## Begin SOURCE DATA

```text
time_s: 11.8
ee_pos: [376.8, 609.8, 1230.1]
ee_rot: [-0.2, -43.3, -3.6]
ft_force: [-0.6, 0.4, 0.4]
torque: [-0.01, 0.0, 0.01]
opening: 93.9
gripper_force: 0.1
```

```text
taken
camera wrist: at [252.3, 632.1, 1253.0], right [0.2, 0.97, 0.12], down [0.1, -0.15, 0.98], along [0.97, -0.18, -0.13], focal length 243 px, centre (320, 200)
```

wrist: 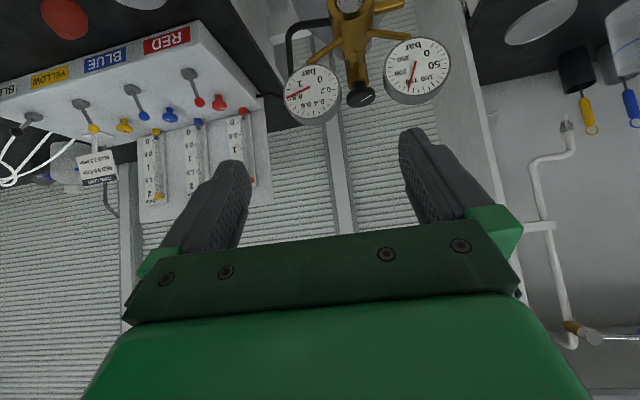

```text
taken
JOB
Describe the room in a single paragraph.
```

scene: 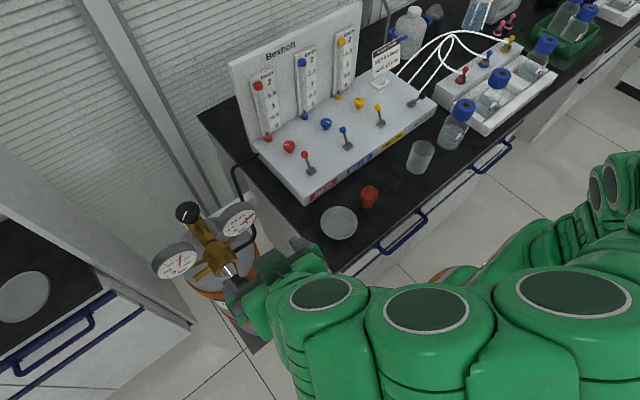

## End SOURCE DATA

◆ AIM OF THE TASK
Extend the document text, starting right after its last sentence.

## Begin DOCUMENT TEXT

LZ-127 Graf Zeppelin

LZ-127 Graf Zeppelin

An interesting post on jugaad over at the Capgemini CTO blog got me thinking. The tension between the managed chaos that jugaad seems to represent and the stability we strive for in IT seems to nicely capture the current tensions between business and IT. Business finds that opportunities are blinking in and out of existence faster than ever before, providing dramatically reduced windows of opportunity leaving IT departments unable to respond in time, prompting the business to look outside the organisation for solutions.

The first rule of CIOs is “you only have a seat at the strategy table if you’re keeping the lights on”. The pressure is on to keep the transactions flowing, and we spend a lot of time and money (usually the vast majority of our budget) ensuring that transactions do indeed flow. We often complain that our entire focus seems to be on cost and operations, when there is so much more we can bring to the leadership team. We forget that all departments labour under a similar rule, and all these rules are really just localised versions of a single overarching rule: the first rule of business, which is to be in business (i.e. remain solvent). Sales needs to sell, manufacturing needs to manufacture, … By devoting so much of our energy on cost and stability, we seems to have dug ourselves into a bit of a hole.

There’s another rule that I like to quote from time-to-time: management is not the art of making the perfect decision, but making a timely decision and then making it work. This seems to be something we’ve forgotten in the West, and particularly in IT. Perfection is an unattainable ideal in the real world, and agility requires a little chaos/instability. What’s interesting about jugaad is the concept’s ability to embrace the chaos required to succeed when resource constraints prevent you for using the perfect (or even simply the best) solution.

Vickers F.B. 5 Gunbus

Vickers F.B.5. Gunbus

Consider a fighter plane. The other day I was watching a documentary on the history of aircraft which showed how the evolution of fighters is a progression from stability to instability The first fighters (and we’re talking the start of WWI here–all fabric and glue) were designed to float above the battlefield where the pilots could shoot down at soldiers, or even lob bombs at them. They were designed to be very stable, so stable that the pilot could ignore the controls for a while and the plane would fly itself. Or you could shoot out most of the control surfaces and still land safely. (Sounds a bit like a modern, bullet proof, IT application, eh?)

The Red Baron: NAME

The Red Baron: Manfred von Richthofen

The problem with these planes is that they are very stable. It’s hard to make them turn and dance about, and this makes them easy to shoot down. They needed to be more agile, harder to shoot down, and the solution was to make them less stable. The result, by the end of WWI, was the fairly unstable tri-planes we associate with the Red Baron. Yes, this made them harder to fly, and even harder to land, but it also made them harder to hit.

Wizz forward to the modern day, and we find that all modern fighters are unstable by design. They’re so unstable that they’re unflyable without modern fly-by-wire systems. Forget about landing: you couldn’t even get them off the ground without their fancy control systems. The governance of the fly-by-wire systems lets the pilot control the uncontrollable.

## End DOCUMENT TEXT

◆ OUTPUT
The problem with modern IT is that it is too stable. Not the parts, the individual applications, but the IT estate as a whole. We’ve designed agility out of it, focusing on creating a stable and efficient platform for lobbing bombs onto the enemy below. This is great is the landscape below us doesn’t change, and the enemy promises not to move or shoot back, but not so good in today’s rapidly changing business environment. We need to be able to rapidly turn and dance about, both to dodge bullets and pounce on opportunities. We need some instability as instability means that we’re poised for change.

Jugaad points out that we need to allow in a bit of chaos if we want to bring the agility back in. The chaos jugaad provides is the instability we need. This will require us to update our governance processes, evolving them beyond simply being a tool to stop the bad happening, transforming governance into a tool for harvesting the jugaad where it occurs. After all, the role of enterprise IT is to capture good ideas and automate them, allowing them to be leveraged across the entire enterprise.

Managing chaos has become something of a science in the aircraft world. Tools like Energy-Maneuverability theory are used during aircraft design to make informed tradeoffs between weight, weapons load, amount of wing (i.e. ability to turn), and so on. This goes well beyond most efforts to map and score business processes, which is inherently a static pieces/parts and cost driven approach. Our focus should be on using different technologies and delivery approaches to modify how our IT estate responds to business change; optimising our IT estate’s dynamic, change-driven characteristics as well as its cost-driven static characteristics.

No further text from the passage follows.